Source extract:

While such argument laid the foundation for  “Jewish sciences,” Geiger and his predecessors were also responding to century-long debates in their theological discussions.113  As a follower of universalism Stanislav de Clermont- Tonnerre professed that the Jews could not be tolerated as an independent political (national) formation since a nation within the nation could not be allowed to exist in the French homeland.114  Fichte, in the spirit of German criticism of the Enlightenment, made similar staements. He allotted new “ideological,” intellectual, and spiritual ground as a new home for Judaism, tied to the Enlightenment through universality, and as a carrier of a universal cultural heritage to the wider society. Historically, Judaism took its place based on a universality that provided a home for a nationless and homeless cultural community within the family of peoples.115

Their customs and religion lent a core to the cohesion and, in modern terms, to the group dynamics of the Jews.  In addition to the Diaspora experience, the Jews also had in common an unquestioned and established Messianism that, even if it made the pariah people passive and resigned, also “elevated” them above history and carried them over into a quasi-mythological timelessness. European Jews do not merely have a history. Instead, they have a redemption history, since rites had arrested time.

 

“Jewish Science”

In response to emancipation movements, a number of intellectuals established an intellectual enterprise called “Jewish science.”  It was a chronicle of the Jewish people and Jewish religion placed in their historical contexts. Intellectual “proofs” that the religion could be cleansed of sediments of customs and that  the original religion could be discovered replaced Divine Revelations. The ultimate motive for this enterprise was to show that emancipation was not happening to a pariah-nation. The young Leopold Zunz, Heinrich Heine, and their friends founded the association Verein für Kultur und Wissenschaft der Juden, which became a cultural circle to study the religion, life, and customs of the Jews. Wissenschaft, that is “science,” here clearly means “history.”16

“Jewish science” was one of the responses Jewish intellectuals gave to the question of assimilation. In this way, one of the important Jewish groups  adjusted to the long march of the Enlightenment. The process was necessarily controversial: the more urgent the task of catching up with secularization, the less likely that groups within the world of the pariah people would complete the task. Jewish culture (defined by modernity as a religion) had only the arena of reforming its own beliefs as an available playing field.

Stated problem 1: Copy the part of the source extract from the words "Their customs and" through the words "had arrested time.".
Stated problem 2: Please continue the source extract.

Supplied material:
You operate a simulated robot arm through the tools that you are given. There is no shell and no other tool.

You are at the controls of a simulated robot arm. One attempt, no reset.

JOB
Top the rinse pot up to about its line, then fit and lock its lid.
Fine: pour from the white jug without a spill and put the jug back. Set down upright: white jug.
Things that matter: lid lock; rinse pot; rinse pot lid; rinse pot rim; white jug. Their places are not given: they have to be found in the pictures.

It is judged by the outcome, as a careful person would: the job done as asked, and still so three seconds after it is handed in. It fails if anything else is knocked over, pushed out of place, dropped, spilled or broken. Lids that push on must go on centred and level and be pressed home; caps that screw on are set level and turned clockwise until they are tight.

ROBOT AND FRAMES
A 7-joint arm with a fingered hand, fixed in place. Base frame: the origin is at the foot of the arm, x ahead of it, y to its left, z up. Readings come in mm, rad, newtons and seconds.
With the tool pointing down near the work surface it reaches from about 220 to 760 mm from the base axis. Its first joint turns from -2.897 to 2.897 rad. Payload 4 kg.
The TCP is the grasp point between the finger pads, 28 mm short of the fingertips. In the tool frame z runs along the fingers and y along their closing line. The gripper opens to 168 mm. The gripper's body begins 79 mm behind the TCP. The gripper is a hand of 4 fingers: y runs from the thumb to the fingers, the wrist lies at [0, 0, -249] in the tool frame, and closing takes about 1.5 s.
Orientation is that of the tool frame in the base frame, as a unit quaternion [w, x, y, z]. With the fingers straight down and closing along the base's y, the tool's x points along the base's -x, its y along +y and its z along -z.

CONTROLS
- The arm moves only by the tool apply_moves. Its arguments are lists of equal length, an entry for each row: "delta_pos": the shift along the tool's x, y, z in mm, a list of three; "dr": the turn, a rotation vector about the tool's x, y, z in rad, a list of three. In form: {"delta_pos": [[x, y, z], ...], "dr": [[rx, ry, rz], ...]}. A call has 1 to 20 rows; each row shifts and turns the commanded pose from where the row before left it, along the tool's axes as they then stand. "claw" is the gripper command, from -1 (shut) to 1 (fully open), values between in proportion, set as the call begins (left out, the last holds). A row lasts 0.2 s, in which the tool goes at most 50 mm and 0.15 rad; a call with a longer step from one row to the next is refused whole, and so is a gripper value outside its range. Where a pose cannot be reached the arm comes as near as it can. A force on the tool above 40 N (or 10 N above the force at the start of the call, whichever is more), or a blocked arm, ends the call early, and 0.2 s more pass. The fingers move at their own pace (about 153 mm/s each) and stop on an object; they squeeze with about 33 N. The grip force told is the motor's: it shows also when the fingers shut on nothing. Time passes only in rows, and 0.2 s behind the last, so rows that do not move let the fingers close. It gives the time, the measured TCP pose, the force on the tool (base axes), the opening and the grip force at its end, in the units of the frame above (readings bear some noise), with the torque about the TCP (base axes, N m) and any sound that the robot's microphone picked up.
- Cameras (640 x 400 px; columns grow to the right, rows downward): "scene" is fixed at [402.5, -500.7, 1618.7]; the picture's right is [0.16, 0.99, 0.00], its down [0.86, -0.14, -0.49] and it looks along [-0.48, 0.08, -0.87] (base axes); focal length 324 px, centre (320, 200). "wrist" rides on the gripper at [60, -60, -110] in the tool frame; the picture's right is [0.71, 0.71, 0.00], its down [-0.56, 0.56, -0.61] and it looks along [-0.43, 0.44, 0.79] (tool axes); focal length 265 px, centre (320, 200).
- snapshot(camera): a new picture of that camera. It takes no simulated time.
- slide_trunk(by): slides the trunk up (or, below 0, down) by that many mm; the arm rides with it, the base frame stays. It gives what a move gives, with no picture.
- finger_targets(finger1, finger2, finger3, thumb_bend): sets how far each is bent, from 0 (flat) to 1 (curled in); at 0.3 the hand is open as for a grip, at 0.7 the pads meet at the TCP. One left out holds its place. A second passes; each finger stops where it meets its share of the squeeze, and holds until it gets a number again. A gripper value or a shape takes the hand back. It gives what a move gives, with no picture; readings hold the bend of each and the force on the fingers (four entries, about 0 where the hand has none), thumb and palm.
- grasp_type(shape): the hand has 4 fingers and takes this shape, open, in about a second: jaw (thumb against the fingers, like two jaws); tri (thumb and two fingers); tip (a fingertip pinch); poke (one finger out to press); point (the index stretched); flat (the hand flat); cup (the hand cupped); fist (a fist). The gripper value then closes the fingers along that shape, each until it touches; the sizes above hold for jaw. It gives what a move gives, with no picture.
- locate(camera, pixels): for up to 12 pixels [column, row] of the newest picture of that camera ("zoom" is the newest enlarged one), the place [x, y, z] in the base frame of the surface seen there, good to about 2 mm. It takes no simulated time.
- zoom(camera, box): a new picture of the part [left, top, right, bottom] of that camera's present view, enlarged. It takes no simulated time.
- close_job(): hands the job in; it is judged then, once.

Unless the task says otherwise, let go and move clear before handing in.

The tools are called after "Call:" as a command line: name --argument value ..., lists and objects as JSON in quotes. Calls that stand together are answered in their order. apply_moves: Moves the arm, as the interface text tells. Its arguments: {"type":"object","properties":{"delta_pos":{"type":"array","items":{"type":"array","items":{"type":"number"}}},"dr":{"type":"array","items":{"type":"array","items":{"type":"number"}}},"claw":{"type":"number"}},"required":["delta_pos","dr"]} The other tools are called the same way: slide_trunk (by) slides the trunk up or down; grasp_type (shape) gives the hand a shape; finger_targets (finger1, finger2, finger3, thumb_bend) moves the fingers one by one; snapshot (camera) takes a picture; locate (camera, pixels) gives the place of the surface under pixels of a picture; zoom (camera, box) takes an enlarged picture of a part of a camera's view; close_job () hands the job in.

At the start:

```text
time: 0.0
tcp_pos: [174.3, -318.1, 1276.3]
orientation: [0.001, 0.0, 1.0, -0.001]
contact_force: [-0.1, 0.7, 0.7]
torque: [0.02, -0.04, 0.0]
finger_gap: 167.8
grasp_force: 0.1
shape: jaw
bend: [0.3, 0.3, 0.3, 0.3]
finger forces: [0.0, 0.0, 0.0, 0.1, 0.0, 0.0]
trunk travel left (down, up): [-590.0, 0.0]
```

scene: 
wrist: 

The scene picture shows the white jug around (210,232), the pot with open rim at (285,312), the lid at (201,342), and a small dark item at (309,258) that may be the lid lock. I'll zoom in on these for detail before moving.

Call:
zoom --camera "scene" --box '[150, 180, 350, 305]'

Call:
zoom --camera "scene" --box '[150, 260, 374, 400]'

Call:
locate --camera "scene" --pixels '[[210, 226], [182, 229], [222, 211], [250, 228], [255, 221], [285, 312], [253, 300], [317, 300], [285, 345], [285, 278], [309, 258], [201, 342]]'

Result 1:
Their customs and religion lent a core to the cohesion and, in modern terms, to the group dynamics of the Jews.  In addition to the Diaspora experience, the Jews also had in common an unquestioned and established Messianism that, even if it made the pariah people passive and resigned, also “elevated” them above history and carried them over into a quasi-mythological timelessness. European Jews do not merely have a history. Instead, they have a redemption history, since rites had arrested time.

Result 2:
As has already been mentioned, there is a significant difference among the English, French, and German assimilation models. Yovel Yirmiahu defined the difference between the German Aufklärung and the French Lumière by saying that the former “did not defy the justice of religion, instead it tried to rationalize it as much as possible” (Ibid., p.10). In Moses Mendelssohn’s works elements of “historizing” the religion appeared. In his response to Spinoza, the German thinker claimed that after the destruction of the Temple in Jerusalem the identity of  politics and religion ceased to exist. Therefore, nobody could be excluded from the community. Jewish religion was not the result of a proclaimed belief but that of the proclaimed law, and acceptance of the law was voluntary.117

Mendelssohn tried to dissolve an epistemological trap by dividing reason from will, the same way that he separated justice from belief. He argued that reason and revelation move along different paths and the historical demand to follow laws should not hinder the paths of reason and knowledge.118

In conclusion, emancipation cannot be characterized as a simple “settlement” because its process ought to be visualized as a bilateral movement. The Zeitgeist not only forced the “players” to rethink the context of social coexistence along the lines of self-interest. The intellectual and moral force of the Enlightenment as well as various interests in accelerating social mobility were also factors in reaching equilibrium.

 

 

 

 

Notes

 

  1. See Alex Bein, Die Judenfrage: Biogr. e. Weltproblems, vol. 2, (Stuttgart: Deutsche Verlags-Anstalt, 1980).
  2. Jacob Toury, “The Jewish Question: A Semantic Approach,” (Leo Baeck Institute Yearbook, 1966, 11), pp. 85-107.
  3. A. M.,  Beiträfe zur Lösung der jüdischen Frage (Deutsche Viertelsjahr-Schrift, 1838, Heft 1), pp. 248-263.
  4. Christian W. v.  Dohm and Franz Reuss, Über die bürgerliche Verbesserung der Juden: 2 Teile in 1 Bd (Hildesheim, New York: Olms, 1973), pp. 200, 376, and 105; English version, Concerning the Amelioration of the Civil Status of the Jews, trans., Helen Lederer (Cincinnati, 1957).
  5. Jacob Allerhand, Das Judentum in der Aufklärung (Problemata, 86, Stuttgart-Bad Cannstatt: Frommann-Holzboog).
  6. Horst Möller, Aufklärung, Judenemanzipation und Staat. Ursprung und Wirkung von Dohms Schrift ‘Über die bürgerliche Verbesserung der Juden, in Deutsche Aufklärung und Judenemanzipation, ed., Walter Grab, (Tel Aviv, 1980), pp. 119-149; and Robert Liberles, Dohm’s Treatise on the Jews: A Defense of the Enlightenment, London:(Leo Baeck Institute Yearbook XXXIII: 1988), pp. 29-41.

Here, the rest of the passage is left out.